Raymond Chandler wrote some of the most sophisticated works of American crime fiction. From his beginnings as a Black Mask contributor to his internationally best-selling novel Farewell My Lovely, it’s Chandler's depictions of corruption, crime and hard-boiled existentialism that define the dark side of mid-20th-century Los Angeles in our collective consciousness.

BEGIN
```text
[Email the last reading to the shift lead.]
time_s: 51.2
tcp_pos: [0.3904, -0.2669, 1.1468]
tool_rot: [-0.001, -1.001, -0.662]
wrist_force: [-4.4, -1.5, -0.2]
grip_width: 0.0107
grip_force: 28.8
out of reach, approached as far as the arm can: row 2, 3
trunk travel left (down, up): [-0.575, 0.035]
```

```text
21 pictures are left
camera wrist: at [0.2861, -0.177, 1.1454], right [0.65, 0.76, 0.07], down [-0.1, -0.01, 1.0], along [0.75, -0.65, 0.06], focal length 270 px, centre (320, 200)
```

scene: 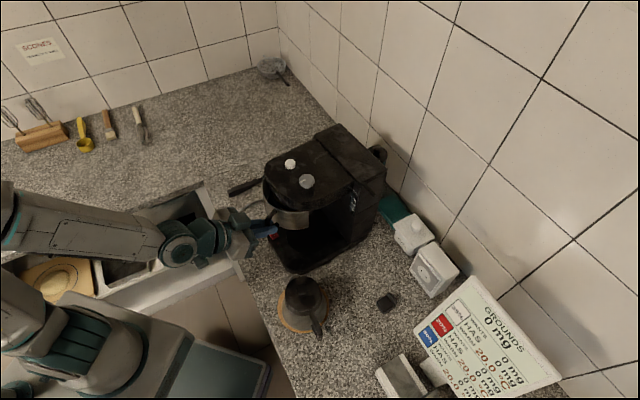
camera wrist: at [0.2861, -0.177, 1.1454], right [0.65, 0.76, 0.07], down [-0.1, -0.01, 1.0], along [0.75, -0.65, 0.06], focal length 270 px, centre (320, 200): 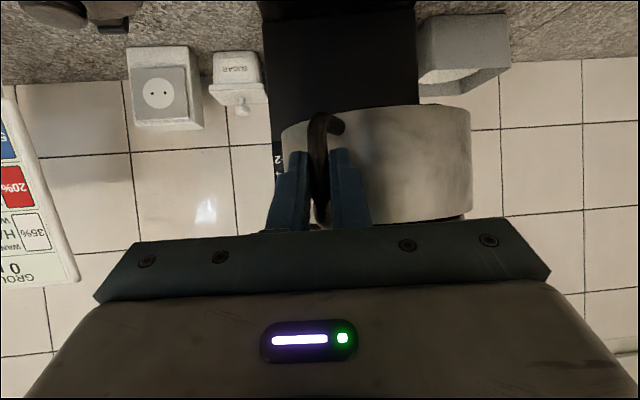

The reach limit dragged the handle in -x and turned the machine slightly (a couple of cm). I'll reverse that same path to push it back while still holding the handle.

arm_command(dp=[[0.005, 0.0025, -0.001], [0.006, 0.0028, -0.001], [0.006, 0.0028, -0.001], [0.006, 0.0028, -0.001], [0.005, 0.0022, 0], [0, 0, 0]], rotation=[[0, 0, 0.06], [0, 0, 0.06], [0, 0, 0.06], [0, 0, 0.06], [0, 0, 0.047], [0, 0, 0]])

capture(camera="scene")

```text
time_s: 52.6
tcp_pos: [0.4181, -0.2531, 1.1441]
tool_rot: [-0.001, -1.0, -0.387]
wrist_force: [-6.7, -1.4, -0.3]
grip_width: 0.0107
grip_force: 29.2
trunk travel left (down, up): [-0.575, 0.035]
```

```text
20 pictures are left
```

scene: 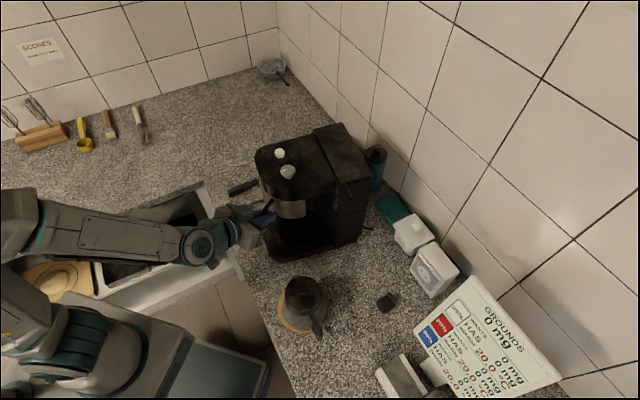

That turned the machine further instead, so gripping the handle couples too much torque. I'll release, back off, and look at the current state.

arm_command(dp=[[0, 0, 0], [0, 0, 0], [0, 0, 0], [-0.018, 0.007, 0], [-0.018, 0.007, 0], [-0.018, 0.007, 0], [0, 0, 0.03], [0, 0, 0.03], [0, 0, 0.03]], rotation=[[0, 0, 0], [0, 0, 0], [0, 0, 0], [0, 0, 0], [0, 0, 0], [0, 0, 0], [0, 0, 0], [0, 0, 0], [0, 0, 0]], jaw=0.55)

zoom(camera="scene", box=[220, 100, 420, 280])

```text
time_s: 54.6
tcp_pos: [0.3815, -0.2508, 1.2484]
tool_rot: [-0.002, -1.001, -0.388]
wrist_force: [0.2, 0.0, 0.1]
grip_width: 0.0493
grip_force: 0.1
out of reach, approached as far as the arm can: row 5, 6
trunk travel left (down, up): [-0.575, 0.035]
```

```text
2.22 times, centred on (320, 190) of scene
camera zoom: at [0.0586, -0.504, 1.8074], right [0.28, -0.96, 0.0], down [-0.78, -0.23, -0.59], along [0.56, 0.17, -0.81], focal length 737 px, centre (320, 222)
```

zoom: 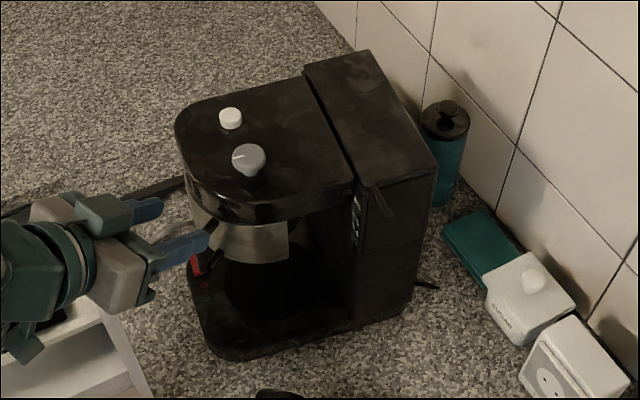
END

Tom Williams' study of Chandler succeeds as a scholarly work of research, using Chandler's letters to illustrate, among other things, why Chandler began writing (for the money) or why he was so reviled by Hollywood Studio honchos (he was a demanding and near-perpetual drunk who as often as not would simply stop working and go home). A Mysterious Something in the Light also corrects certain legends that surround the idiosyncratic writer, some of which seem to have been crafted by Chandler himself. As Williams says, “During his lifetime many of his readers instinctively believed that Chandler was someone far tougher, much younger, and certainly less tweedy than Ray in fact was.” Chandler seemed to consider himself a bit of a Romeo—particularly after the death of his wife—and portrayed himself thusly in his letters and in person. Consider that Chandler lived with his mother nearly until her death near the beginning of his writing career—then spent the last ten years living with his mother and his wife, who had been his best friend's mother.
Williams' biography convincingly portrays Chandler the man as essentially a repressed, middle-class English school boy with upper-class pretensions. Chandler the writer is presented as a man of great imagination who could write exceptional dialogue (a big reason Hollywood was initially drawn to him), but who possessed unconventional methods. He never knew how his stories would end, preferring the torturous piecing together of scene after scene until the “right” ending inevitably presented itself. While Chandler aspired to write literature, his writing during his lifetime never escaped the world of the pulps.
Unlike previous Chandler biographies (and there are only three), A Mysterious Something in the Light doesn't rely on Chandler's hopeless alcoholism to define him. Though Williams necessarily chronicles Chandler's struggles with liquor, he also ferrets out the idiosyncrasies that so marked Chandler as an outsider in his world, be it as a husband, an Englishman, a celebrity or a Hollywood screenwriter.